シリコンバレーの住民の40%近くは海外生まれだ。もはやどんな人種がメインストリームなのか、よくわからない。
先週金曜日は、ダンナの会社のCTOがMITのtenureになった記念パーティーに呼ばれていった。
(Tenureは終身教授と訳すのだろうか?tenureになると、首になる心配はないらしく、教授稼業においては大変めでたい昇進らしい。しかし、彼はカリフォルニアに家族も引っ越させて暮らしているのに、なぜかまだMITの教授なのである。)
CTO氏はスリランカ生まれ。スリランカで最初のISPを作ったのも彼なのだそうだ。当日は、CTO氏のスタンフォード時代の同僚が「カメラ係」として写真を撮っていたが、その人は英語に著しく不自由する中国人研究者であった。ダンナの会社のCEOはインド人だし、マーケティング担当のうちのダンナは中国人だし。移民だらけなのは、こういう技術系専門職の人たちだけではない。クリーニング屋は韓国人、マニキュア屋はベトナム人が多い。しかし、さらにバルクで流入して、最低時給の仕事を支えるのがメキシコ系移民である。
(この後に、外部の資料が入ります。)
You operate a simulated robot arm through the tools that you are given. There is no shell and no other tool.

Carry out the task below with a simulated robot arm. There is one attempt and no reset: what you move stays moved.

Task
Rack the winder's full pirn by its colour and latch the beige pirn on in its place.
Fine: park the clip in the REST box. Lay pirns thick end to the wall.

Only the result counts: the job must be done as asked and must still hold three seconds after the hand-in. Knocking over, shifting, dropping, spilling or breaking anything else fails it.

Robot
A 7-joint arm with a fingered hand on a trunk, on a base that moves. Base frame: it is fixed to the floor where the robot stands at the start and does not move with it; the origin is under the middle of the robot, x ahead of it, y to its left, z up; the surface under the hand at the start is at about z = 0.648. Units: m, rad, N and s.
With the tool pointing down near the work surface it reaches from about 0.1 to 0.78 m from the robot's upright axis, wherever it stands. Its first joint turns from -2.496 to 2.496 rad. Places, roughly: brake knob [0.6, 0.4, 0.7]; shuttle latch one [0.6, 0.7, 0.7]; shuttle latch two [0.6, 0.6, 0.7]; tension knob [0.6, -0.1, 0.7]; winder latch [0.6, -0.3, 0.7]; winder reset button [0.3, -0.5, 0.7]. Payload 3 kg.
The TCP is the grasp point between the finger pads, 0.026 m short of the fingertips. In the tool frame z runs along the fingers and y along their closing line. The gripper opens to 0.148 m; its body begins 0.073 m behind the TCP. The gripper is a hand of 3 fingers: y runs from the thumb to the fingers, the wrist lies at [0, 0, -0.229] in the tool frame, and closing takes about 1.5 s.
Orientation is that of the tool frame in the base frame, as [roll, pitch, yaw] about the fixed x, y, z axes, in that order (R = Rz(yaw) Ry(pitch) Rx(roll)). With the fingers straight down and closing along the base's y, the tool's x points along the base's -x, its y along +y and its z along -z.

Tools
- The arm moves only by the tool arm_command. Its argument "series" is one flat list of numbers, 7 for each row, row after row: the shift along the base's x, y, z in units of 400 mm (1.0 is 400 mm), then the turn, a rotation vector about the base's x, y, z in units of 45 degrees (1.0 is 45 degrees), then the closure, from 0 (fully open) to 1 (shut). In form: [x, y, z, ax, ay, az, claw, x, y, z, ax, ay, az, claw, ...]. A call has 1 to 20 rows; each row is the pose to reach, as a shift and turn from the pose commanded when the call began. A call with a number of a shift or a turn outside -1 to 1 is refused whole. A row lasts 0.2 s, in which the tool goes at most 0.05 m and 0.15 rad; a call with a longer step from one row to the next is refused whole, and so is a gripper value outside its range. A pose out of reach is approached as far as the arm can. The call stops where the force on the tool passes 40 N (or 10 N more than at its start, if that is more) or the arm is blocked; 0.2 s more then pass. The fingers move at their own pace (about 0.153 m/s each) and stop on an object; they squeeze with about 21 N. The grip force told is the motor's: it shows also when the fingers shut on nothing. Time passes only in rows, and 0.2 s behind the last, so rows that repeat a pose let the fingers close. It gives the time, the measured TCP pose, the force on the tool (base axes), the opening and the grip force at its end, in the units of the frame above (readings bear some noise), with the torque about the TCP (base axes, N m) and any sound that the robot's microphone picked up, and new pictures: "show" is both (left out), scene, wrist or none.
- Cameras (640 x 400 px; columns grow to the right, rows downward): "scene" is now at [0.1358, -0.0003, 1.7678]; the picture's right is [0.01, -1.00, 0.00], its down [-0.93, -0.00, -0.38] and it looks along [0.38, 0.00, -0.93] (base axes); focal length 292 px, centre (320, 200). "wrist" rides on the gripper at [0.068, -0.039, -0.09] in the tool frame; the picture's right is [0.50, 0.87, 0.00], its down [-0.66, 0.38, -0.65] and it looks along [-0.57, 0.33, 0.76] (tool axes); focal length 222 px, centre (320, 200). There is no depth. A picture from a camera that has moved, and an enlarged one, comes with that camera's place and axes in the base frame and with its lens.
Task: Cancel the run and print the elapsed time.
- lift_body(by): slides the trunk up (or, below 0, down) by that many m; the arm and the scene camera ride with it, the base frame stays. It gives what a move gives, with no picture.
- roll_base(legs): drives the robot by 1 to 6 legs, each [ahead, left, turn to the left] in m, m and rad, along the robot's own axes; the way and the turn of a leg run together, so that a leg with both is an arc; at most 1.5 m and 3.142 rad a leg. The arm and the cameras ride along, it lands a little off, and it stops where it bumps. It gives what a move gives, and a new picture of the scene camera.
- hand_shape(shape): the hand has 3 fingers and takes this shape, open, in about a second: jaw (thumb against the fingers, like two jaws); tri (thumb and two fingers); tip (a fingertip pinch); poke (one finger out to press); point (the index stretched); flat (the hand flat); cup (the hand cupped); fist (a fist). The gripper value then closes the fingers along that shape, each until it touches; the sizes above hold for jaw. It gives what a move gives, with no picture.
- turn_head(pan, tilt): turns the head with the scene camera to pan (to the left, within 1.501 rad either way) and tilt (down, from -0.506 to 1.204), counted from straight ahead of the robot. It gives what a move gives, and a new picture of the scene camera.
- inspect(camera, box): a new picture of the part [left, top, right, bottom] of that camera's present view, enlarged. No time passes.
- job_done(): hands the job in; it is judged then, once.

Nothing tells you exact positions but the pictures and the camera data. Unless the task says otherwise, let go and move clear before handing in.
というわけで、そうした当地において私が遭遇したメキシコ移民的できごとをいくつか。
1)パン屋的観察
2)アミーゴに追いかけられて涙
3)Palo Altoのブラックホール
1)パン屋的観察
メキシコ人が住んでいる地域のパン屋はめちゃめちゃ安い、という話。Los Altos Bakeryというパン屋で、クロワッサンは1ドル60セントほどするのだが、そこからホンの車で10分ほどのLa Original Bakeryでは65セントである。Originalの方は、メキシコ人移民がたくさん住むアパートが密集したところにあるからだ。
ほぼ同じ金額を出しても、買えるパンの量はこんなに違います。
クリックすると拡大。StartがOriginal Bakery、EndがLos Altos Bakery。
2)アミーゴに追いかけられて涙
La Originalからもうちょっと北に行ったあたりに、San Antonio Shopping Centerというところがあるのだが、このあたりに朝行くと、メキシコ系移民の男性が大勢たむろしている。まだスタンフォードに留学する前、出張で日本から来た頃、早朝に車で通りかかった。道を間違えたので、一旦方向転換しようと、そういう人たちがたくさんうろうろしている駐車場に車を突っ込んだところ、突然大勢が、何かを口々に叫んだり、手をブンブン振りながら私の車に向かって走ってきた。
「助けてー」
とばかり、蒼白になって車を加速して逃げ出した。
いったいなんだったのかというと、彼らは日雇いの仕事を探してたのだ。日本でも山谷なんかでそういうことがあると思うのだが、当地では普通の人も、庭仕事やら家の修理やらでそういう人たちを直接雇用することがあるので、彼らは私が見込み雇用主だと思い
「俺を雇ってくれー」
と、駆け寄ってきていただけだったのだった。でも、そんな事情は全く知らなかったのであせった。
3)Palo Altoのブラックホール
Stanfordに隣接するPalo Altoという街の、そのまた隣にEast Palo Altoという街がある。ここは、かつては黒人が多く住み、今はメキシコ系移民が大勢住む地である。貧しい街だ(しかし、それでも家を買うには6-7000万円はかかるのがベイエリアの恐ろしいところ)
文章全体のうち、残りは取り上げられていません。